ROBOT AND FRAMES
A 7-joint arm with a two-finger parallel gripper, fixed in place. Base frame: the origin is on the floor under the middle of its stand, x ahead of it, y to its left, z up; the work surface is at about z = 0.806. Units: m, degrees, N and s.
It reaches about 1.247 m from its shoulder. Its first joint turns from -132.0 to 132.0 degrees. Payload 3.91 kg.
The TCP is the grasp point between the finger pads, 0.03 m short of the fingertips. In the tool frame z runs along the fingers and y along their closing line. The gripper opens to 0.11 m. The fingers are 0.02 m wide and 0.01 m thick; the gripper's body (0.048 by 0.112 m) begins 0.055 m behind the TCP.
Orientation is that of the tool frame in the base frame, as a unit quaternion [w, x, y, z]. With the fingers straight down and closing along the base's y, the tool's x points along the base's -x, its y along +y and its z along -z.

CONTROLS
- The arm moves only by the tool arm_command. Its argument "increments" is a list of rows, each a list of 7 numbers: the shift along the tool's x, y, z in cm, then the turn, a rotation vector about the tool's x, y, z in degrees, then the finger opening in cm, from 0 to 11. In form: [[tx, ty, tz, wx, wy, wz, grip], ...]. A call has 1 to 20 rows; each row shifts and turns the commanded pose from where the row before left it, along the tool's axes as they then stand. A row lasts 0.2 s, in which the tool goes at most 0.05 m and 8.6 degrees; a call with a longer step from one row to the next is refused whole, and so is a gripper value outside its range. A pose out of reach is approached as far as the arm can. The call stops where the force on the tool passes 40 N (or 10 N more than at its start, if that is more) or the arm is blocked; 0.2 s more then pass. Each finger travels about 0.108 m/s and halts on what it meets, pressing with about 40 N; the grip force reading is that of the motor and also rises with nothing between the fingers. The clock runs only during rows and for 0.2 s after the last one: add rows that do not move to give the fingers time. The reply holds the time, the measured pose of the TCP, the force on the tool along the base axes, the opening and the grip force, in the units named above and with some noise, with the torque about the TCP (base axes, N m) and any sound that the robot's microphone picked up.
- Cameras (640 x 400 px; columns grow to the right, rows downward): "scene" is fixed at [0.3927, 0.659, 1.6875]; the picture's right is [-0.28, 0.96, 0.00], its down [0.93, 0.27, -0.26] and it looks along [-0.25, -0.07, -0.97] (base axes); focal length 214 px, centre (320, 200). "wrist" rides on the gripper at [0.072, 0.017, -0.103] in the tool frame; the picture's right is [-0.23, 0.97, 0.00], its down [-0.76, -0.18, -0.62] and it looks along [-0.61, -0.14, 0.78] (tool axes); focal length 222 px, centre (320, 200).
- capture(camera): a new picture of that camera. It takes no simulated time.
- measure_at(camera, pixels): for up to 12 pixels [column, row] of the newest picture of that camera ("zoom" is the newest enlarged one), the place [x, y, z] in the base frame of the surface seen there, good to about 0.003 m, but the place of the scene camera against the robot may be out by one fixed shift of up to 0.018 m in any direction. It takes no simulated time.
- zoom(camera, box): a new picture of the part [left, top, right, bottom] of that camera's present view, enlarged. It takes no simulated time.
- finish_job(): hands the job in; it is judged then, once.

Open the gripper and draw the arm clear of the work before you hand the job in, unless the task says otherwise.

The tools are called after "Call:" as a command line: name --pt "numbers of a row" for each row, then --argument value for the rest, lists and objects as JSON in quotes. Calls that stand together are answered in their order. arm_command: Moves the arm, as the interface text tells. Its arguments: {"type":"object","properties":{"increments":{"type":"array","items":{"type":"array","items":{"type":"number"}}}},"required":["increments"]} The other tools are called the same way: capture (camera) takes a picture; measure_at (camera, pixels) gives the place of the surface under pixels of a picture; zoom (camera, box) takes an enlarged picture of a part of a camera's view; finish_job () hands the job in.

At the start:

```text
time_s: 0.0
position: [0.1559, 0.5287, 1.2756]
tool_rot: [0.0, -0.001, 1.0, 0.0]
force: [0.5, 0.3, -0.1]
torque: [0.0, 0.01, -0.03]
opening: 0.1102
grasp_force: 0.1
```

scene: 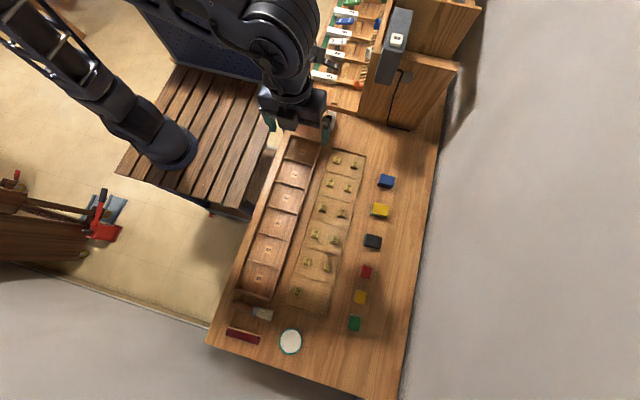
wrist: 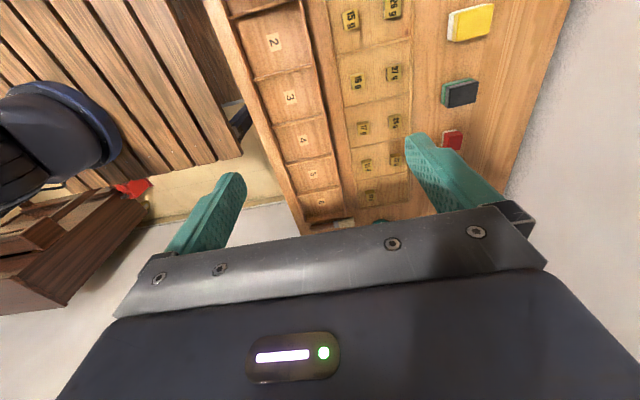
+ + + +
» **Problem to solve**: Extract from the data every line where "hands" shows up.

» **Output of the exercise**:
- finish_job(): hands the job in; it is judged then, once.
The tools are called after "Call:" as a command line: name --pt "numbers of a row" for each row, then --argument value for the rest, lists and objects as JSON in quotes. Calls that stand together are answered in their order. arm_command: Moves the arm, as the interface text tells. Its arguments: {"type":"object","properties":{"increments":{"type":"array","items":{"type":"array","items":{"type":"number"}}}},"required":["increments"]} The other tools are called the same way: capture (camera) takes a picture; measure_at (camera, pixels) gives the place of the surface under pixels of a picture; zoom (camera, box) takes an enlarged picture of a part of a camera's view; finish_job () hands the job in.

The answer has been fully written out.